WHAT IS EXPECTED |
Nothing should be left out: output all of the entries exactly. The answer is a JSON array that holds each line as a string and skips blank lines.

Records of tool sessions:
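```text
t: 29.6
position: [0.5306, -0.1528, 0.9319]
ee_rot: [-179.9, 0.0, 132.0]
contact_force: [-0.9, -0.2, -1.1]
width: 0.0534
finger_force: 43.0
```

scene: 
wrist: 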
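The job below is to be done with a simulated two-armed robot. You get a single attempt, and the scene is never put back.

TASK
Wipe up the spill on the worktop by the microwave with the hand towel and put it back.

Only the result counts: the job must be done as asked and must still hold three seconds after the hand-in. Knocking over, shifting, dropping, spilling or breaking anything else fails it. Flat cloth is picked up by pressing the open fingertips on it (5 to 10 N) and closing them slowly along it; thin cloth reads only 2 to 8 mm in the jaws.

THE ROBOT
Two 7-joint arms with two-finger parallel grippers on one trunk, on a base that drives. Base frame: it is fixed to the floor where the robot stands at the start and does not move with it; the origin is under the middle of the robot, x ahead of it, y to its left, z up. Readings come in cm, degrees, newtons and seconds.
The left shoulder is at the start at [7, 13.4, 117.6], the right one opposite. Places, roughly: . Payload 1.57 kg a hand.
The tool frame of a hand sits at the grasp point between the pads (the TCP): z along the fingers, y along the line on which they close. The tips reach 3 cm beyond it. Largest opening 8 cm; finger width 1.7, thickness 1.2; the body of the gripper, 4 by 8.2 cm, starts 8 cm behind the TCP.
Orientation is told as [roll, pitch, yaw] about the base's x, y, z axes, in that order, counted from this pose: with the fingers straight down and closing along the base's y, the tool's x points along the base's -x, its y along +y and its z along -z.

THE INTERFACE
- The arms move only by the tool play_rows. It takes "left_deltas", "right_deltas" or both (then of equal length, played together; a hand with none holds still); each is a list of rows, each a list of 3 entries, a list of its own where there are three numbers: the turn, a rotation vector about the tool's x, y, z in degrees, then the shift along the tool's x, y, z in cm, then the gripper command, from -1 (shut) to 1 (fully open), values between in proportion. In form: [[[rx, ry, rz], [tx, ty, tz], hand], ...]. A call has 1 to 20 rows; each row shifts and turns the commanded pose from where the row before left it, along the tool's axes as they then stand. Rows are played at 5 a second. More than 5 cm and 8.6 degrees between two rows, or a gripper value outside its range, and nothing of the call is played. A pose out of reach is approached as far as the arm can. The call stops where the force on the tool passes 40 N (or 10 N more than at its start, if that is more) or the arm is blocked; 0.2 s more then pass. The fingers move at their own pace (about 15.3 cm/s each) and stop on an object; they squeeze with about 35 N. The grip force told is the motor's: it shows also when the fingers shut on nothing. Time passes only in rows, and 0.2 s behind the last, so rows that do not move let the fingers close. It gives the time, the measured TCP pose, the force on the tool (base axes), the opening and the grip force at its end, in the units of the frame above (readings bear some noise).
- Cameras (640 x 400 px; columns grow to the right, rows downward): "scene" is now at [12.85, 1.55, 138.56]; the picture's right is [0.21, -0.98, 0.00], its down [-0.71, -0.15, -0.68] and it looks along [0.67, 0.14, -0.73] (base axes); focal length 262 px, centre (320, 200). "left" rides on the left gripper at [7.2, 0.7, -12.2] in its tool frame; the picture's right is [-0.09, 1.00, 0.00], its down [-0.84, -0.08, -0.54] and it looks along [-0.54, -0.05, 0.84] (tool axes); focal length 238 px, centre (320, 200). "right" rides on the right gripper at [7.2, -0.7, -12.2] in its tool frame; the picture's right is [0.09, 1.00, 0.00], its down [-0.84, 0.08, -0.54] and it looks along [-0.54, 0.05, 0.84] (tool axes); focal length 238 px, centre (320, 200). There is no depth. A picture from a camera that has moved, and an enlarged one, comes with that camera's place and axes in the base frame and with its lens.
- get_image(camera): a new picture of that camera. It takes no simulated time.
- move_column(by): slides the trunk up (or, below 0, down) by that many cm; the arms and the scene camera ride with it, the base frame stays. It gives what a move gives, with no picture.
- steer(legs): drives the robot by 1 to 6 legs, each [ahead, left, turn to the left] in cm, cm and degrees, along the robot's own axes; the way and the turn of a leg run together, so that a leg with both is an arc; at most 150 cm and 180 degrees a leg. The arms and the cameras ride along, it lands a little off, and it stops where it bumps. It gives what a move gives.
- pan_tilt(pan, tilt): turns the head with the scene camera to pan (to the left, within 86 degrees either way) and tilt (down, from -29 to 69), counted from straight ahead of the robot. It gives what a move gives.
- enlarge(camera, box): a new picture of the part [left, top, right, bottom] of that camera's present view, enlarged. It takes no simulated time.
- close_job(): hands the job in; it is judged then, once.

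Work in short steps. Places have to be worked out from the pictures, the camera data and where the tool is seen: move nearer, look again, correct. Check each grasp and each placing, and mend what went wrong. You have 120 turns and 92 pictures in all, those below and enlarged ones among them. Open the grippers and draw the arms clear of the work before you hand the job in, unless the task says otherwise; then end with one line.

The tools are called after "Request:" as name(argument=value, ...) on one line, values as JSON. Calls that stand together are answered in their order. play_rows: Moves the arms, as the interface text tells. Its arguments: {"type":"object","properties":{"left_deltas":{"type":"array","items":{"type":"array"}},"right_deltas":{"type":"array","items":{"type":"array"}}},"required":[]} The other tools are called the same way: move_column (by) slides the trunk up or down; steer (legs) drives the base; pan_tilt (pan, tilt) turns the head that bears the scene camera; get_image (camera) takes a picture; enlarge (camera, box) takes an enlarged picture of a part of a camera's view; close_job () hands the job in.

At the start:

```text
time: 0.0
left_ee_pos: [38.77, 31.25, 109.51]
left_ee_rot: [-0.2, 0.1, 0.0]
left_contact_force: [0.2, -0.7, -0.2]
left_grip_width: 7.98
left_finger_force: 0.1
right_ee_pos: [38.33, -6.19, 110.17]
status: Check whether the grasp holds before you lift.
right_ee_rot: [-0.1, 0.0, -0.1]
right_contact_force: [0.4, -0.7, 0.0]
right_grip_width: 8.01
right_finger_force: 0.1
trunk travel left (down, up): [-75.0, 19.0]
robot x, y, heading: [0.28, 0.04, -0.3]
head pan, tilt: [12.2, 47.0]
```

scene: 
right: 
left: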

RESPONSE BELOW |
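[
  "```text",
  "t: 29.6",
  "position: [0.5306, -0.1528, 0.9319]",
  "ee_rot: [-179.9, 0.0, 132.0]",
  "contact_force: [-0.9, -0.2, -1.1]",
  "width: 0.0534",
  "finger_force: 43.0",
  "```",
  "scene: ",
  "wrist: ",
  "The job below is to be done with a simulated two-armed robot. You get a single attempt, and the scene is never put back.",
  "TASK",
  "Wipe up the spill on the worktop by the microwave with the hand towel and put it back.",
  "Only the result counts: the job must be done as asked and must still hold three seconds after the hand-in. Knocking over, shifting, dropping, spilling or breaking anything else fails it. Flat cloth is picked up by pressing the open fingertips on it (5 to 10 N) and closing them slowly along it; thin cloth reads only 2 to 8 mm in the jaws.",
  "THE ROBOT",
  "Two 7-joint arms with two-finger parallel grippers on one trunk, on a base that drives. Base frame: it is fixed to the floor where the robot stands at the start and does not move with it; the origin is under the middle of the robot, x ahead of it, y to its left, z up. Readings come in cm, degrees, newtons and seconds.",
  "The left shoulder is at the start at [7, 13.4, 117.6], the right one opposite. Places, roughly: . Payload 1.57 kg a hand.",
  "The tool frame of a hand sits at the grasp point between the pads (the TCP): z along the fingers, y along the line on which they close. The tips reach 3 cm beyond it. Largest opening 8 cm; finger width 1.7, thickness 1.2; the body of the gripper, 4 by 8.2 cm, starts 8 cm behind the TCP.",
  "Orientation is told as [roll, pitch, yaw] about the base's x, y, z axes, in that order, counted from this pose: with the fingers straight down and closing along the base's y, the tool's x points along the base's -x, its y along +y and its z along -z.",
  "THE INTERFACE",
  "- The arms move only by the tool play_rows. It takes \"left_deltas\", \"right_deltas\" or both (then of equal length, played together; a hand with none holds still); each is a list of rows, each a list of 3 entries, a list of its own where there are three numbers: the turn, a rotation vector about the tool's x, y, z in degrees, then the shift along the tool's x, y, z in cm, then the gripper command, from -1 (shut) to 1 (fully open), values between in proportion. In form: [[[rx, ry, rz], [tx, ty, tz], hand], ...]. A call has 1 to 20 rows; each row shifts and turns the commanded pose from where the row before left it, along the tool's axes as they then stand. Rows are played at 5 a second. More than 5 cm and 8.6 degrees between two rows, or a gripper value outside its range, and nothing of the call is played. A pose out of reach is approached as far as the arm can. The call stops where the force on the tool passes 40 N (or 10 N more than at its start, if that is more) or the arm is blocked; 0.2 s more then pass. The fingers move at their own pace (about 15.3 cm/s each) and stop on an object; they squeeze with about 35 N. The grip force told is the motor's: it shows also when the fingers shut on nothing. Time passes only in rows, and 0.2 s behind the last, so rows that do not move let the fingers close. It gives the time, the measured TCP pose, the force on the tool (base axes), the opening and the grip force at its end, in the units of the frame above (readings bear some noise).",
  "- Cameras (640 x 400 px; columns grow to the right, rows downward): \"scene\" is now at [12.85, 1.55, 138.56]; the picture's right is [0.21, -0.98, 0.00], its down [-0.71, -0.15, -0.68] and it looks along [0.67, 0.14, -0.73] (base axes); focal length 262 px, centre (320, 200). \"left\" rides on the left gripper at [7.2, 0.7, -12.2] in its tool frame; the picture's right is [-0.09, 1.00, 0.00], its down [-0.84, -0.08, -0.54] and it looks along [-0.54, -0.05, 0.84] (tool axes); focal length 238 px, centre (320, 200). \"right\" rides on the right gripper at [7.2, -0.7, -12.2] in its tool frame; the picture's right is [0.09, 1.00, 0.00], its down [-0.84, 0.08, -0.54] and it looks along [-0.54, 0.05, 0.84] (tool axes); focal length 238 px, centre (320, 200). There is no depth. A picture from a camera that has moved, and an enlarged one, comes with that camera's place and axes in the base frame and with its lens.",
  "- get_image(camera): a new picture of that camera. It takes no simulated time.",
  "- move_column(by): slides the trunk up (or, below 0, down) by that many cm; the arms and the scene camera ride with it, the base frame stays. It gives what a move gives, with no picture.",
  "- steer(legs): drives the robot by 1 to 6 legs, each [ahead, left, turn to the left] in cm, cm and degrees, along the robot's own axes; the way and the turn of a leg run together, so that a leg with both is an arc; at most 150 cm and 180 degrees a leg. The arms and the cameras ride along, it lands a little off, and it stops where it bumps. It gives what a move gives.",
  "- pan_tilt(pan, tilt): turns the head with the scene camera to pan (to the left, within 86 degrees either way) and tilt (down, from -29 to 69), counted from straight ahead of the robot. It gives what a move gives.",
  "- enlarge(camera, box): a new picture of the part [left, top, right, bottom] of that camera's present view, enlarged. It takes no simulated time.",
  "- close_job(): hands the job in; it is judged then, once.",
  "Work in short steps. Places have to be worked out from the pictures, the camera data and where the tool is seen: move nearer, look again, correct. Check each grasp and each placing, and mend what went wrong. You have 120 turns and 92 pictures in all, those below and enlarged ones among them. Open the grippers and draw the arms clear of the work before you hand the job in, unless the task says otherwise; then end with one line.",
  "The tools are called after \"Request:\" as name(argument=value, ...) on one line, values as JSON. Calls that stand together are answered in their order. play_rows: Moves the arms, as the interface text tells. Its arguments: {\"type\":\"object\",\"properties\":{\"left_deltas\":{\"type\":\"array\",\"items\":{\"type\":\"array\"}},\"right_deltas\":{\"type\":\"array\",\"items\":{\"type\":\"array\"}}},\"required\":[]} The other tools are called the same way: move_column (by) slides the trunk up or down; steer (legs) drives the base; pan_tilt (pan, tilt) turns the head that bears the scene camera; get_image (camera) takes a picture; enlarge (camera, box) takes an enlarged picture of a part of a camera's view; close_job () hands the job in.",
  "At the start:",
  "```text",
  "time: 0.0",
  "left_ee_pos: [38.77, 31.25, 109.51]",
  "left_ee_rot: [-0.2, 0.1, 0.0]",
  "left_contact_force: [0.2, -0.7, -0.2]",
  "left_grip_width: 7.98",
  "left_finger_force: 0.1",
  "right_ee_pos: [38.33, -6.19, 110.17]",
  "status: Check whether the grasp holds before you lift.",
  "right_ee_rot: [-0.1, 0.0, -0.1]",
  "right_contact_force: [0.4, -0.7, 0.0]",
  "right_grip_width: 8.01",
  "right_finger_force: 0.1",
  "trunk travel left (down, up): [-75.0, 19.0]",
  "robot x, y, heading: [0.28, 0.04, -0.3]",
  "head pan, tilt: [12.2, 47.0]",
  "```",
  "scene: ",
  "right: ",
  "left:"
]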